Problems to work on:
a) Copy the whole text excerpt, the one that starts with "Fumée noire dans".
b) Start at the line containing "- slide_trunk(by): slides", stop at the line containing "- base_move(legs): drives", and set down every line in that stretch exactly as written, and nothing else.

## BEGIN Text excerpt

Fumée noire dans le ciel d’Alep. Extrait d’une image acquise par le satellite européen
Sentinel-2 le 14 août 2016. Crédit image : ESA / Union Européenne / Copernicus
Fin août, on s’attend plutôt à voir des enfants souriants au retour des vacances. Avec parfois un peu d’appréhension pour les plus petits à la veille de la rentrée scolaire, même s’ils sont fiers d’arborer un cartable tout neuf.
Ce n’est pas l’appréhension de la rentrée qui marquait le visage du petit Omran Daqneesh à Alep en Syrie. Reprises par les médias du monde entier, la vidéo et la photo publiées ont fait le tout du monde, suscitant indignation et émotion : le contraste est saisissant entre l’enfant de cinq ans, hébété, couvert de poussière, au visage ensanglanté et la propreté de l’ambulance dans laquelle il vient d’être mis à l’abri par un secouriste syrien.
Le vrai visage de la guerre
L’immeuble où il habitait avec sa famille a été détruit par une frappe aérienne. Selon l'Observatoire Syrien des Droits de l'Homme, le bombardement du quartier d'Al-Qaterji, un des fiefs des rebelles syriens, a été mené par des avions du régime de Bachar al-Assad ou de l'armée russe.
Cinq printemps et pas de printemps...
Omran a cinq ans, l’âge de la guerre en Syrie : à l’âge de jouer dans la cour de l’école maternelle, il n’a jamais connu autre chose que la guerre. C’est l’un des survivants du raid aérien du 16 août. Son frère aîné, Ali, a eu moins de chance : il a succombé à ses blessures.

## END Text excerpt
## BEGIN Given information

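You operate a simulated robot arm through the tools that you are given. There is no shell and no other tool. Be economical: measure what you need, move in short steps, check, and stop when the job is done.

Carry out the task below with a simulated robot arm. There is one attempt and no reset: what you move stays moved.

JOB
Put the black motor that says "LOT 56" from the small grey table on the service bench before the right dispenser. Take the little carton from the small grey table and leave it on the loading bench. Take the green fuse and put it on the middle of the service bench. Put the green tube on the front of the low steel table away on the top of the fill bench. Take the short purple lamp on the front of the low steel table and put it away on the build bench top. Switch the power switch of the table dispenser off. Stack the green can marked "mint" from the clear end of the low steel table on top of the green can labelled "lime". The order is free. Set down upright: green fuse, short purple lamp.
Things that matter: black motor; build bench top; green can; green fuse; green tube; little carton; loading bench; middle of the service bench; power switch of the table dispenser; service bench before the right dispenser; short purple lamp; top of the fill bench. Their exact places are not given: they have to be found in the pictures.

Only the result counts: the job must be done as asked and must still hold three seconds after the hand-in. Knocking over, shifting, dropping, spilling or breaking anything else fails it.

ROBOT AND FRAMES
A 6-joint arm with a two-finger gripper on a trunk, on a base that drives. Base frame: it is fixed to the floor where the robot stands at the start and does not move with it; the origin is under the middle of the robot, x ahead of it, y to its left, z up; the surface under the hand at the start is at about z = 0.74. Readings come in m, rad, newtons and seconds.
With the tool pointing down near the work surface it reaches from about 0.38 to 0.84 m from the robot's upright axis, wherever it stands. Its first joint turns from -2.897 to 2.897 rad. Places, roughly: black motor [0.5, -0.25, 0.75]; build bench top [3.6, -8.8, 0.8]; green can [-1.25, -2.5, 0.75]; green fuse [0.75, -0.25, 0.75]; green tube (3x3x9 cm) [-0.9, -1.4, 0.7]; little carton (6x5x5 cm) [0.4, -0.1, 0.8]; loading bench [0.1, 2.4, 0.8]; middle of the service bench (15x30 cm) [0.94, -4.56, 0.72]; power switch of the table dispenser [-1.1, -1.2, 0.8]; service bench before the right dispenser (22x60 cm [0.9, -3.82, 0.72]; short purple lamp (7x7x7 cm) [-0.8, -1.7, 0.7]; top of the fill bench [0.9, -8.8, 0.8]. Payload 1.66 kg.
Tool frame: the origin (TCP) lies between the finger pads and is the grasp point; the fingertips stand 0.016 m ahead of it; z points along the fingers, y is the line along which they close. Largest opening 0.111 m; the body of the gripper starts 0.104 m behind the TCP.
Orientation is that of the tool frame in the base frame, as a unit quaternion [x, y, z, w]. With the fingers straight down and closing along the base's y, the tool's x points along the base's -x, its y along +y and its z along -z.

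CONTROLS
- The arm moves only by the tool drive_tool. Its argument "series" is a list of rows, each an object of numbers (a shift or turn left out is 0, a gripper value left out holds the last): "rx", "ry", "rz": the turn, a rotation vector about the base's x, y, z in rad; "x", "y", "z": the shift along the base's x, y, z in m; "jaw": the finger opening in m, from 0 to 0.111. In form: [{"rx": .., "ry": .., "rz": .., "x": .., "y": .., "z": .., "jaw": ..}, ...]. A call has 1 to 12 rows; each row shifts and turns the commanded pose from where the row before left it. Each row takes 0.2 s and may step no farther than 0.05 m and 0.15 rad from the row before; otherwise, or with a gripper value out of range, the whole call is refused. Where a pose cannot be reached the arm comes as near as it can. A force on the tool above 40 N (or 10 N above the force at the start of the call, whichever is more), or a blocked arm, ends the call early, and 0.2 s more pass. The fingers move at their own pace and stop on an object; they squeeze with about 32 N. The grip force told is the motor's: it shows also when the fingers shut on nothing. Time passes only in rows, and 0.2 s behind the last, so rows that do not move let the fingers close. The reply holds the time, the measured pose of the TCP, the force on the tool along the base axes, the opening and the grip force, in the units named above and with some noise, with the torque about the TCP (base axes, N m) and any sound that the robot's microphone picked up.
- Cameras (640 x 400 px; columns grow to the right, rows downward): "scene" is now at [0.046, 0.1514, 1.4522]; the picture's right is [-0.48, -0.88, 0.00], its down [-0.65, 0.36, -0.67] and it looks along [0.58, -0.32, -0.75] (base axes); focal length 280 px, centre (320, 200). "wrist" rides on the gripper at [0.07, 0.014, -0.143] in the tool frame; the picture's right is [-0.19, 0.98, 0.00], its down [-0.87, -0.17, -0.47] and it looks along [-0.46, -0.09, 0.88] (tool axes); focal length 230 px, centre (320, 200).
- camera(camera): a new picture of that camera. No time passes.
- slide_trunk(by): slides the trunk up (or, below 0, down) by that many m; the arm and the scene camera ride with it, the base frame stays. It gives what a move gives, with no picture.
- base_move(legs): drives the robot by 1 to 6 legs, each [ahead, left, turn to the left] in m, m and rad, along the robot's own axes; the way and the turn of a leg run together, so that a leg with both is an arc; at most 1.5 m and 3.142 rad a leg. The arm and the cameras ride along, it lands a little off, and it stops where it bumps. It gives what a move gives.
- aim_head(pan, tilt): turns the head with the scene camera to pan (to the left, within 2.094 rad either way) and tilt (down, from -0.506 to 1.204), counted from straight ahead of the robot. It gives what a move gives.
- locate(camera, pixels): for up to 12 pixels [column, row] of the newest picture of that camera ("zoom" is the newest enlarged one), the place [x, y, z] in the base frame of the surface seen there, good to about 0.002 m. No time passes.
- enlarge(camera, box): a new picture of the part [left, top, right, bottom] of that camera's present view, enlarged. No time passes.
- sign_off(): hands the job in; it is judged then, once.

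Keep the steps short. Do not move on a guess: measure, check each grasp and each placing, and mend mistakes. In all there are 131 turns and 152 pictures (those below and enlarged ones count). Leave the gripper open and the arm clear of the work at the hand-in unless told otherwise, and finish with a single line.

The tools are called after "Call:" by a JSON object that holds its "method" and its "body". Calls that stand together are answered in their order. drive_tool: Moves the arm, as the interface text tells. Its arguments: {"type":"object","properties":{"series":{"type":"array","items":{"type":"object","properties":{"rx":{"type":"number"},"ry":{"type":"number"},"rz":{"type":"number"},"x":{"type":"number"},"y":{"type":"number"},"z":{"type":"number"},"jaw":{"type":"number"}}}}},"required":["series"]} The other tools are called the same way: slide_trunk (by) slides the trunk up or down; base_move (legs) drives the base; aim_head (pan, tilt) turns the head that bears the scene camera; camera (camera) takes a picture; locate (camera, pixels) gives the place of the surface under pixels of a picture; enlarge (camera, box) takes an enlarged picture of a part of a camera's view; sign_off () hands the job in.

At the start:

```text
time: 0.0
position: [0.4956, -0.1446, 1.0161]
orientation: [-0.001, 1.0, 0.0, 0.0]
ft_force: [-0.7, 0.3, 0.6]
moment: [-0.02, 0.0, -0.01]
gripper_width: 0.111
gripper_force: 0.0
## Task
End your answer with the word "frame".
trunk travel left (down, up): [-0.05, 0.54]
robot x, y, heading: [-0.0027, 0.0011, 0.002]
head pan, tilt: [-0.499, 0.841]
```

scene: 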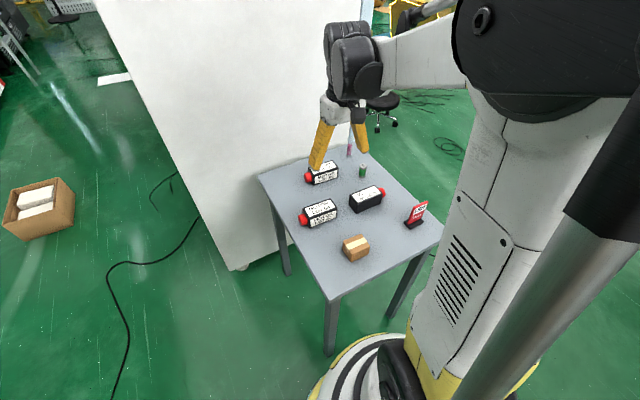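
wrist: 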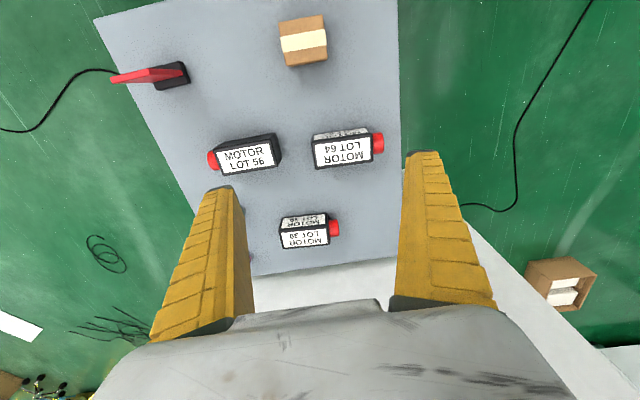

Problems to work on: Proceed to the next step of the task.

## END Given information

Written answers:
a)
Fumée noire dans le ciel d’Alep. Extrait d’une image acquise par le satellite européen
Sentinel-2 le 14 août 2016. Crédit image : ESA / Union Européenne / Copernicus
Fin août, on s’attend plutôt à voir des enfants souriants au retour des vacances. Avec parfois un peu d’appréhension pour les plus petits à la veille de la rentrée scolaire, même s’ils sont fiers d’arborer un cartable tout neuf.
Ce n’est pas l’appréhension de la rentrée qui marquait le visage du petit Omran Daqneesh à Alep en Syrie. Reprises par les médias du monde entier, la vidéo et la photo publiées ont fait le tout du monde, suscitant indignation et émotion : le contraste est saisissant entre l’enfant de cinq ans, hébété, couvert de poussière, au visage ensanglanté et la propreté de l’ambulance dans laquelle il vient d’être mis à l’abri par un secouriste syrien.
Le vrai visage de la guerre
L’immeuble où il habitait avec sa famille a été détruit par une frappe aérienne. Selon l'Observatoire Syrien des Droits de l'Homme, le bombardement du quartier d'Al-Qaterji, un des fiefs des rebelles syriens, a été mené par des avions du régime de Bachar al-Assad ou de l'armée russe.
Cinq printemps et pas de printemps...
Omran a cinq ans, l’âge de la guerre en Syrie : à l’âge de jouer dans la cour de l’école maternelle, il n’a jamais connu autre chose que la guerre. C’est l’un des survivants du raid aérien du 16 août. Son frère aîné, Ali, a eu moins de chance : il a succombé à ses blessures.

b)
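- slide_trunk(by): slides the trunk up (or, below 0, down) by that many m; the arm and the scene camera ride with it, the base frame stays. It gives what a move gives, with no picture.
- base_move(legs): drives the robot by 1 to 6 legs, each [ahead, left, turn to the left] in m, m and rad, along the robot's own axes; the way and the turn of a leg run together, so that a leg with both is an arc; at most 1.5 m and 3.142 rad a leg. The arm and the cameras ride along, it lands a little off, and it stops where it bumps. It gives what a move gives.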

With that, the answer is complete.